Est-ce possible de remonter dans les classements ?
Oui, il est possible de réformer son système scolaire. Le Portugal l’a fait dans les années 2000 par exemple, en mettant en place des politiques éducatives ciblées sur les enfants de milieux modestes. Cela a payé : ils ont fait un bond dans les classements internationaux. Et, par ricochet, cela a eu des effets considérables sur leur croissance. Ce n’est pourtant pas une surprise : les investissements dans la recherche et l’éducation sont très fortement corrélés au niveau de développement d’un pays.
Croissance potentielle
Estimation du taux de croissance du PIB (Produit intérieur brut) lorsque les facteurs de production (travail, capital) sont utilisés de manière optimale, en l'absence de tension sur le marché des biens et services et sur celui du travail (c'est-à-dire avec une inflation stable).

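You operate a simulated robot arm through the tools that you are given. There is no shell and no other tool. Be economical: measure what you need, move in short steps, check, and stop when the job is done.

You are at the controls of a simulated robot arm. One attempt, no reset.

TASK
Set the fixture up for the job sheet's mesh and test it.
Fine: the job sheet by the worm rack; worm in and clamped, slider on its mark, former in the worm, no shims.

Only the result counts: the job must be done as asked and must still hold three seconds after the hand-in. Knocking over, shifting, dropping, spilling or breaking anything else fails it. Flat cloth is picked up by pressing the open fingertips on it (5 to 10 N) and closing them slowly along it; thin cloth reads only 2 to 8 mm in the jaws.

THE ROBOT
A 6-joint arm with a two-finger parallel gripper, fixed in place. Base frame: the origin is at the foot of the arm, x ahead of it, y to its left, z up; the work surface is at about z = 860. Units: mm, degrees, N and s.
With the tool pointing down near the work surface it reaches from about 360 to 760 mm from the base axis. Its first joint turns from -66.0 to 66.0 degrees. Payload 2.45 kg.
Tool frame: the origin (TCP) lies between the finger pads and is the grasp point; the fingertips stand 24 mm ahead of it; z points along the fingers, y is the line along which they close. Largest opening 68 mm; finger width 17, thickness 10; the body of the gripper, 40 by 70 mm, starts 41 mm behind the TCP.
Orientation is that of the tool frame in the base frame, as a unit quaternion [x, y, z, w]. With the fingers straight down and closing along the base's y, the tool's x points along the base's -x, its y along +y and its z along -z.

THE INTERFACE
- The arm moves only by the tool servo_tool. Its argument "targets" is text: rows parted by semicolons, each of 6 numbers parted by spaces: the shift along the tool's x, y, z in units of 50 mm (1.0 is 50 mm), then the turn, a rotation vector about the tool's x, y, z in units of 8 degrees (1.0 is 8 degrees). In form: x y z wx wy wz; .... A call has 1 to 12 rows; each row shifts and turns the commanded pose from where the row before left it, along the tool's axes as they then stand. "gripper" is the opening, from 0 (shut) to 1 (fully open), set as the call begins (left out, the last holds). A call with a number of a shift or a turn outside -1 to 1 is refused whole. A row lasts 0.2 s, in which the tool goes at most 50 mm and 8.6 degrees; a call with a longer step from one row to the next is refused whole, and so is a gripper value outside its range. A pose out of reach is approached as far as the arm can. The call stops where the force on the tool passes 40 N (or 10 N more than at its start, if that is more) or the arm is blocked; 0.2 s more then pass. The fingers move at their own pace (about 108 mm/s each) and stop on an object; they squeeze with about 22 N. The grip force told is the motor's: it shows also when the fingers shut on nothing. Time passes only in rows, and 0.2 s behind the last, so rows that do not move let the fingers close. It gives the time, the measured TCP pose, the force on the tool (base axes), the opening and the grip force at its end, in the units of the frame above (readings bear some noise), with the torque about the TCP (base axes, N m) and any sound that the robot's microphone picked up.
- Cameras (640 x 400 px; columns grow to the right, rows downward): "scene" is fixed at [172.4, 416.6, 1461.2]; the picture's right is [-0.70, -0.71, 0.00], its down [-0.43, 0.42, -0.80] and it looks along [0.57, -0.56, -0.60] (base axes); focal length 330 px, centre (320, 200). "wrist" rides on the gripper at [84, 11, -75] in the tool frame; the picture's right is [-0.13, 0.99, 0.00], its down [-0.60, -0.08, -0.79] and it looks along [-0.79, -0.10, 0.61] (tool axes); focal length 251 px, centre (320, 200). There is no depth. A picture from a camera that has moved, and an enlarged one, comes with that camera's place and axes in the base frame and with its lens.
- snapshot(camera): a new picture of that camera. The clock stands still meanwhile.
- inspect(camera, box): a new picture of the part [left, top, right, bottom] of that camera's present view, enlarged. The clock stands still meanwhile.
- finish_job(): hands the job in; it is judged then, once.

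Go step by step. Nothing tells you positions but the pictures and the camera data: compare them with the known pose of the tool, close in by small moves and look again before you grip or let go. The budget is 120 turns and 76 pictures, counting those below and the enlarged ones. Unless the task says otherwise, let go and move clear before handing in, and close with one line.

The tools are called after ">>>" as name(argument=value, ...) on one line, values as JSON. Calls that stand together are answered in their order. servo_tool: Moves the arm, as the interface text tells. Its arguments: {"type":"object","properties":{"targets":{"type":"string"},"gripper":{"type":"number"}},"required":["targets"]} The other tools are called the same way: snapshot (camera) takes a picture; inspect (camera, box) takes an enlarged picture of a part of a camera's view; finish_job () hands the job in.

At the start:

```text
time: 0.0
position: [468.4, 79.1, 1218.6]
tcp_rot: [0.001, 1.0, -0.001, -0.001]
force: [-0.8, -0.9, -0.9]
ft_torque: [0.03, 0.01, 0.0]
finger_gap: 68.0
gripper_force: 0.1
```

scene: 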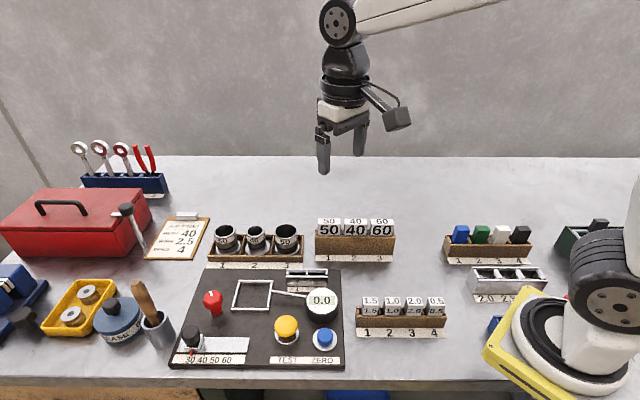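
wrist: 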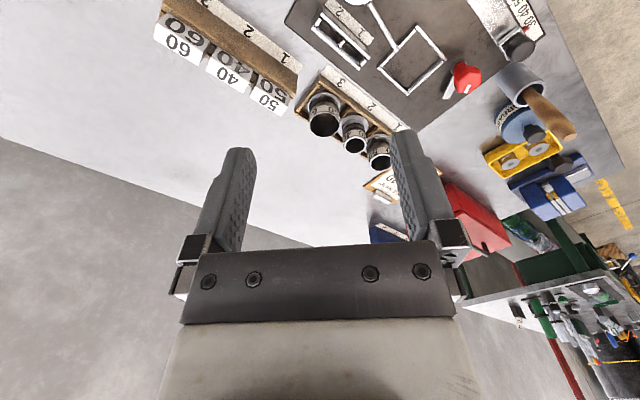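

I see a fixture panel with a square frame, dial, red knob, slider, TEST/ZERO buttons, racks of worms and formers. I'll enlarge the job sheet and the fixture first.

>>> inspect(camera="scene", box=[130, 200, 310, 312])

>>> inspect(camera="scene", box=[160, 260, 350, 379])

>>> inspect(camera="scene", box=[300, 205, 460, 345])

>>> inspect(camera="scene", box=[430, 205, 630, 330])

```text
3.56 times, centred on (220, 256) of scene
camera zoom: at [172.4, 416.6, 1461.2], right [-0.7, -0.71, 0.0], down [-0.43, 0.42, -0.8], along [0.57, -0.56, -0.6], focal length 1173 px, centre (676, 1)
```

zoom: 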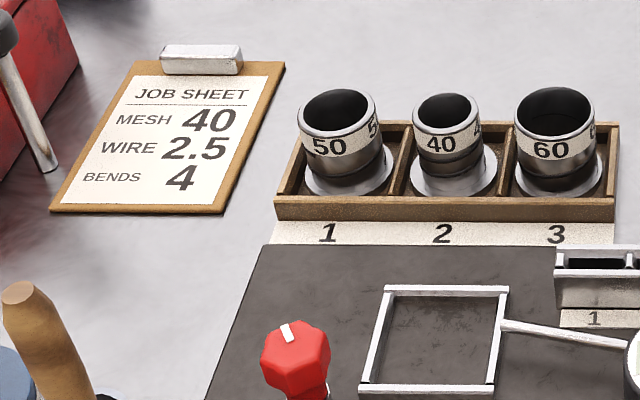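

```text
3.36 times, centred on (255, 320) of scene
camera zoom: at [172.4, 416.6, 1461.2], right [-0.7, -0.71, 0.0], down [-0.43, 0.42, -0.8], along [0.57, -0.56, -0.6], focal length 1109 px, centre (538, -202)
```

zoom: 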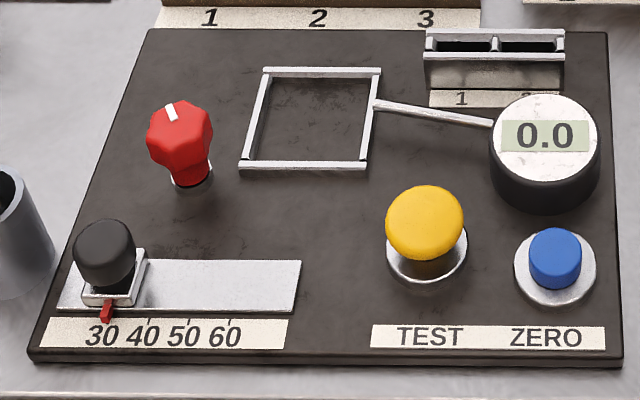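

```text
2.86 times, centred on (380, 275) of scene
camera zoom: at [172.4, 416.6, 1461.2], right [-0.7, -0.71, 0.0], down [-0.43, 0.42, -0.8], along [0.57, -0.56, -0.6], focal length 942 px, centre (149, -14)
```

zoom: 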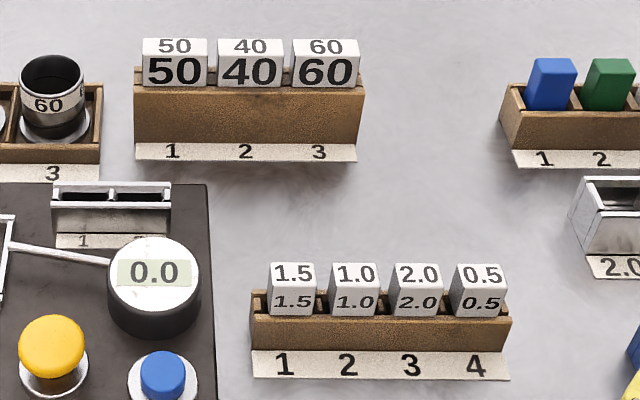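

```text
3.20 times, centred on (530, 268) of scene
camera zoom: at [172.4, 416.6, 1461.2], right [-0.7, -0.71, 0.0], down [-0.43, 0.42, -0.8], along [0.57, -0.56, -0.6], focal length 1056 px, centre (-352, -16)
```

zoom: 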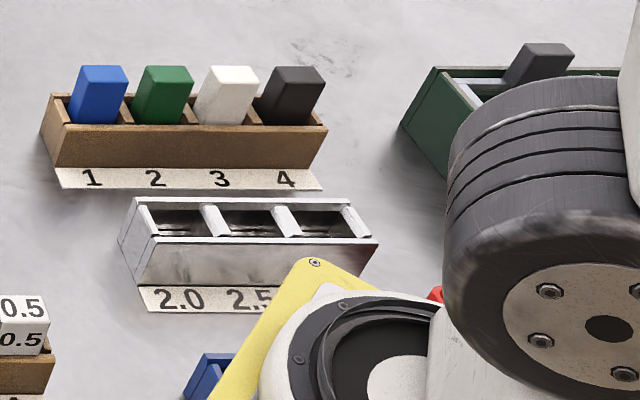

Elle est influencée par plusieurs facteurs, tels que la productivité, la main-d'œuvre et les investissements en capital. De fait, un système éducatif de qualité est crucial pour la maximiser : il améliore la productivité en formant les futurs travailleurs aux compétences et aux connaissances nécessaires pour exceller dans leur domaine, stimule la croissance en encourageant l'innovation...
Comment redresser la barre ?
Il faut favoriser le préprimaire et absolument imposer la scolarisation dès l’âge de deux ans, en particulier pour les enfants de milieux modestes et dans les territoires où ces familles sont concentrées. Parce qu’en plus des inégalités d’éducation, vous avez en France de fortes inégalités de territoire, avec une concentration des familles modestes dans certaines zones précises.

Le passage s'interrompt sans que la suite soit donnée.